Responsible Innovation Team at Meta

Relinquishing The Responsible Innovation Team at Meta

One of a brand’s most important elements is its perception as a responsible entity. This is especially true of a corporate brand. Responsibility is about demonstrating good corporate citizenship. Responsibility must be corporate-wide. Responsibility must be ingrained into the enterprise as a whole and reflected in all thought and action. Every brand should have a responsibility ethic. Having a responsibility ethic means being an aware, effective global business behaving positively on behalf of people, stakeholders, communities, countries, animals and the planet.

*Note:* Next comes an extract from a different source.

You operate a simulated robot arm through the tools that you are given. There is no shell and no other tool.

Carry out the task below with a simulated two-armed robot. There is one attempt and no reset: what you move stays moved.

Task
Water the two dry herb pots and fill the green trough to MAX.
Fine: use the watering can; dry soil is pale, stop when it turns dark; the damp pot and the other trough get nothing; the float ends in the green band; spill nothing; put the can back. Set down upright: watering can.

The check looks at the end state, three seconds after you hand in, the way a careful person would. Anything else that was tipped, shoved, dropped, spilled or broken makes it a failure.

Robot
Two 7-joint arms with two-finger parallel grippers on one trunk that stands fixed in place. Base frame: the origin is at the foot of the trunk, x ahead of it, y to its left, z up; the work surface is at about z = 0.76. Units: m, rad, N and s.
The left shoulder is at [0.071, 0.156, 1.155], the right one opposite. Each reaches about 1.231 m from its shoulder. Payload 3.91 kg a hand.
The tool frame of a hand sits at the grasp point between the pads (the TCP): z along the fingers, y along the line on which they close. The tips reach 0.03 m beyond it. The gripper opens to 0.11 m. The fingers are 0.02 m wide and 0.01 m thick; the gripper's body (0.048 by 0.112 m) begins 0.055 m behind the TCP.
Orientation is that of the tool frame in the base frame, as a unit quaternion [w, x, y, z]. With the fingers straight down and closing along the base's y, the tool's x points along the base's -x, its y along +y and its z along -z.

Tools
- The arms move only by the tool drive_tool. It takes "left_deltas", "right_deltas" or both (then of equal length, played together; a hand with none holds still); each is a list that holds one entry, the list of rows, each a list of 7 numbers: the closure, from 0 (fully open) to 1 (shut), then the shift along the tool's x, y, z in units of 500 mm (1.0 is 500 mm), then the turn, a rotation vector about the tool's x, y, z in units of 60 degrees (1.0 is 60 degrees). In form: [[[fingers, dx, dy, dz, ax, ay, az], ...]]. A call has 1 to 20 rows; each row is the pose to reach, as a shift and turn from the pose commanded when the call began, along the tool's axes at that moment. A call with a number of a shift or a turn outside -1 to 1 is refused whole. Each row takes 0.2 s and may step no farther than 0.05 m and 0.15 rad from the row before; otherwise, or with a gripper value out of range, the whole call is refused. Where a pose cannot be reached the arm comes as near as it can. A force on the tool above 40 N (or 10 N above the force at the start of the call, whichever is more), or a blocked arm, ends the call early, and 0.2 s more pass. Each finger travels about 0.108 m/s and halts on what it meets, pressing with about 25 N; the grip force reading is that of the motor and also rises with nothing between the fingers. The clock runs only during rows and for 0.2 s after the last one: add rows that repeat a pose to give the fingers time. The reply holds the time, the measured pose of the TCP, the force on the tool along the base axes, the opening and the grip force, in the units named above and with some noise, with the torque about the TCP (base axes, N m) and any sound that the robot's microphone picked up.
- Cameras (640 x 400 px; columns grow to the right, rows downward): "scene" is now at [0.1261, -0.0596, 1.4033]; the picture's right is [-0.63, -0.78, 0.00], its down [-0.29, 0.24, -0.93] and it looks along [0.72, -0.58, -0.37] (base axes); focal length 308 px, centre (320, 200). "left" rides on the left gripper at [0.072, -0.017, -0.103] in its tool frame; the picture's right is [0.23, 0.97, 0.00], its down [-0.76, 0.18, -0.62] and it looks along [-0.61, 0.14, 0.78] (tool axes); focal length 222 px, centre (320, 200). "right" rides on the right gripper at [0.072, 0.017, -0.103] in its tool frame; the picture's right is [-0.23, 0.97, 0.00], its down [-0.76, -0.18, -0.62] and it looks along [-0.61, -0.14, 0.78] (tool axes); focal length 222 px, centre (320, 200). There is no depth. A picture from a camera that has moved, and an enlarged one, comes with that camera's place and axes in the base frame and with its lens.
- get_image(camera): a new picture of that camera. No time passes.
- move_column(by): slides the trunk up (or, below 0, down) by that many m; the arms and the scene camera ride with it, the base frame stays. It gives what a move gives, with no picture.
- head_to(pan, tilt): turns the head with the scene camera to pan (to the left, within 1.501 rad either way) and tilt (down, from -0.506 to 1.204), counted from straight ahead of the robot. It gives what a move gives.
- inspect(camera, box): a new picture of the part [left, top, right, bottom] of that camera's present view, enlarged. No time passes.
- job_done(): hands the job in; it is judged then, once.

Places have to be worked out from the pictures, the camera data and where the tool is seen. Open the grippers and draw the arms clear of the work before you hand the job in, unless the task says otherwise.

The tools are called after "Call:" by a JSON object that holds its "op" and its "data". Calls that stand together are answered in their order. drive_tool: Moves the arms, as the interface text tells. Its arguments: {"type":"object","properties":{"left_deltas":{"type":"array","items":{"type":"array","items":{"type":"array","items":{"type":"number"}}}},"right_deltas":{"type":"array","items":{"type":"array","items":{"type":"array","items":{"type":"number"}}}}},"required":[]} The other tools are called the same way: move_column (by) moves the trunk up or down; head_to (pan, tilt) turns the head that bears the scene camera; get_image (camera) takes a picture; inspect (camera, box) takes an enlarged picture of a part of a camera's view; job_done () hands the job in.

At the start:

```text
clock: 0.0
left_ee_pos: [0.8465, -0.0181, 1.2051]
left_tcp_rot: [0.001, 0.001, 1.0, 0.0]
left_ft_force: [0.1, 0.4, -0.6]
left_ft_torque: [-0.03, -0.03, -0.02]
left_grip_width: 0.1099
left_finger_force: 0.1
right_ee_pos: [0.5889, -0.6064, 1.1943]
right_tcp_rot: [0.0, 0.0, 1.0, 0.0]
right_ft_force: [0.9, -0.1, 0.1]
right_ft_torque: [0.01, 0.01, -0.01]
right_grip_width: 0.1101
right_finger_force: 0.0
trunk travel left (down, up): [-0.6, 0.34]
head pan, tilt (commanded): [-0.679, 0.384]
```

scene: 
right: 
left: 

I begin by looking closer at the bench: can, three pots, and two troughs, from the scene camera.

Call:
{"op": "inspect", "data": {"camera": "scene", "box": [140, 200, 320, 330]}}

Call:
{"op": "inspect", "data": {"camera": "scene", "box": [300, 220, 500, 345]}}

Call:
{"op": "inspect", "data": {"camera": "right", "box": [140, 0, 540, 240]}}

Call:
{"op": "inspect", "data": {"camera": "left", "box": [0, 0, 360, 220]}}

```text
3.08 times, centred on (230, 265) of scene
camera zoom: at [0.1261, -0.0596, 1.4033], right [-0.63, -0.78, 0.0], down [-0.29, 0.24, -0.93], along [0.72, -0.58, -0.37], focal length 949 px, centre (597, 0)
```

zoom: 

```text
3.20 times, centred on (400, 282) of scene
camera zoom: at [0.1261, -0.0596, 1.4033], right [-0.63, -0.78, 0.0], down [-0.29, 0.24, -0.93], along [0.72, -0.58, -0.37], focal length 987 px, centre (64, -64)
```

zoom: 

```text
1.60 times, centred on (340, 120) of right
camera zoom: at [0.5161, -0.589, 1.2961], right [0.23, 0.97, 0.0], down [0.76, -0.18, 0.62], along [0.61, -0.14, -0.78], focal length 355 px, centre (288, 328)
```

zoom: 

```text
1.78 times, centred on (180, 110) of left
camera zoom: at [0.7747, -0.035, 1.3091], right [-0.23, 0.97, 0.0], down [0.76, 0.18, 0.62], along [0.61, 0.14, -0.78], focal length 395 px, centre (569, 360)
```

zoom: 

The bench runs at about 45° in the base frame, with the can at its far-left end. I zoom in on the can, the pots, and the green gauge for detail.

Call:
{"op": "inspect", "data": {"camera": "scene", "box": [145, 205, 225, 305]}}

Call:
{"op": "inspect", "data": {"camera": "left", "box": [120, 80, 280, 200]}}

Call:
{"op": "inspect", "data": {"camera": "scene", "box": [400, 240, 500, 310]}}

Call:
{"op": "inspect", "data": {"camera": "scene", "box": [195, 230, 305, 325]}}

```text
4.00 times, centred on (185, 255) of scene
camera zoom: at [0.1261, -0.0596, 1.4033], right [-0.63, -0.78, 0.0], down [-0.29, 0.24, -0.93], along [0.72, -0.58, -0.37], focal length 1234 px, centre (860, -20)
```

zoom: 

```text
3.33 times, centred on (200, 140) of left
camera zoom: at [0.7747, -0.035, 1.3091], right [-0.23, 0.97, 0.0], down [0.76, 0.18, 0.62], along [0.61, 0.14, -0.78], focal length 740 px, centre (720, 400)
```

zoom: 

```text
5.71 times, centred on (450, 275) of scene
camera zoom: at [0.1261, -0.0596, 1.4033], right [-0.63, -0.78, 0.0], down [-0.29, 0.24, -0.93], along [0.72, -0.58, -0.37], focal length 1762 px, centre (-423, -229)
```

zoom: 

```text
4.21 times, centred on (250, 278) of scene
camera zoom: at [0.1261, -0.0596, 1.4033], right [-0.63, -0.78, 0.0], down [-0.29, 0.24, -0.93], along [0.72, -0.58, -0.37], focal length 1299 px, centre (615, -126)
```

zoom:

If there is one brand that has faced issues around its responsibility ethic over the past years, it is Meta, aka Facebook. Meta, as Facebook, careened from one irresponsible scandal to another. There was always denial and deflection. The brand’s behavior did not reflect anything close to a responsibility ethic. In order to address its ethical and social issues, Meta, then Facebook, created a Responsible Innovation Team. The Team’s mandate was to figure out how to address the disadvantages and drawbacks of Facebook’s product offerings. According to The Wall Street Journal, the Responsible Innovation Team comprised “… engineers, ethicists and others who collaborated with internal product teams and outside privacy specialists, academics and users to identify potential concerns about new products and alterations to Facebook and Instagram.”

The vice president of the Responsible Innovation Team stated that the Team’s efforts helped design product offerings “with a privacy-first approach.” She indicated that she was optimistic about the Team’s abilities as its efforts were advised by experts in “civil rights, accessibility, human rights and safety.”

Now, it turns out that all that “optimism” may have been misplaced. A spokesperson for Meta says that the Responsible Innovation Team is disbanded. The Team’s members will be dispersed into the company while its “safe and ethical design resources were better spent on more issue-specific teams.”

From a branding perspective, this is a mistake. Responsible business practices influence brand perceptions which in turn influence brand preference. A brand’s societal reputation influences purchase and usage decisions. Data show that ethical policies tend to increase profitability, not decrease profitability. This is because many people are prepared to pay a premium for products and services that have a responsibility ethic at the core.

Other data indicate that people build relationships with brands that do good things. And, increasingly, people are willing to reject brands they perceive as irresponsible. These data are not just recent. As far back as 2013, a large global study showed that 85% of the 10,000 respondents “considered corporate responsibility” when deciding where to shop, what to buy and what to recommend. Brands that are perceived as responsible gain customer trust, an extremely critical element in today’s uncertain world.

Meta is currently staring down some major hiccups with a slowing of its advertising business and a deft competitor. Younger users seem to prefer and interact more with TikTok. And, there is the transition to the “metaverse” that CEO Mark Zuckerberg wishes to achieve. These issues could be helped by reinforcing Meta’s commitment to responsibility. Advertisers are increasingly sensitive to responsibility as consumers are very alert to irresponsible brand behaviors and attitudes.  Furthermore, one of the mandates for the Responsible Innovation Team was to play a part in shaping the way Meta addressed and managed the potential ethical downsides to building the metaverse. Without this guidance, Mr. Zuckerberg’s metaverse could wind up as an amoral meta mess.

Brands do not exist in a vacuum. A brand is more than a consistent, distinctive identity. A brand contributes a common, positive, ethical relevant culture, values, purpose and ambition to the brand’s priorities and objectives.

Having a responsibility ethic within an organization builds a strong, trustworthy brand internally and externally. A strong brand is a value creation advantage. Having people perceive a brand to be responsible creates strong brand bonds. These strong brand bonds create value with customers. Without customer-perceived value there is no brand value.

Allocating responsibility project-by-project within a massive organization such as Meta is mismarketing and mismanagement. This approach does not create internal responsibility ethic. And, without an internal responsibility ethic, there will be no external responsibility perceptions. Responsibility cannot be corporate-wide if it is addressed in a piece-meal fashion. Responsibility becomes siloed within a project.

The Meta brand could use a corporate-wide responsibility ethic. For Meta, as for any brand, not having a corporate-wide responsibility ethic is irresponsible brand management behavior.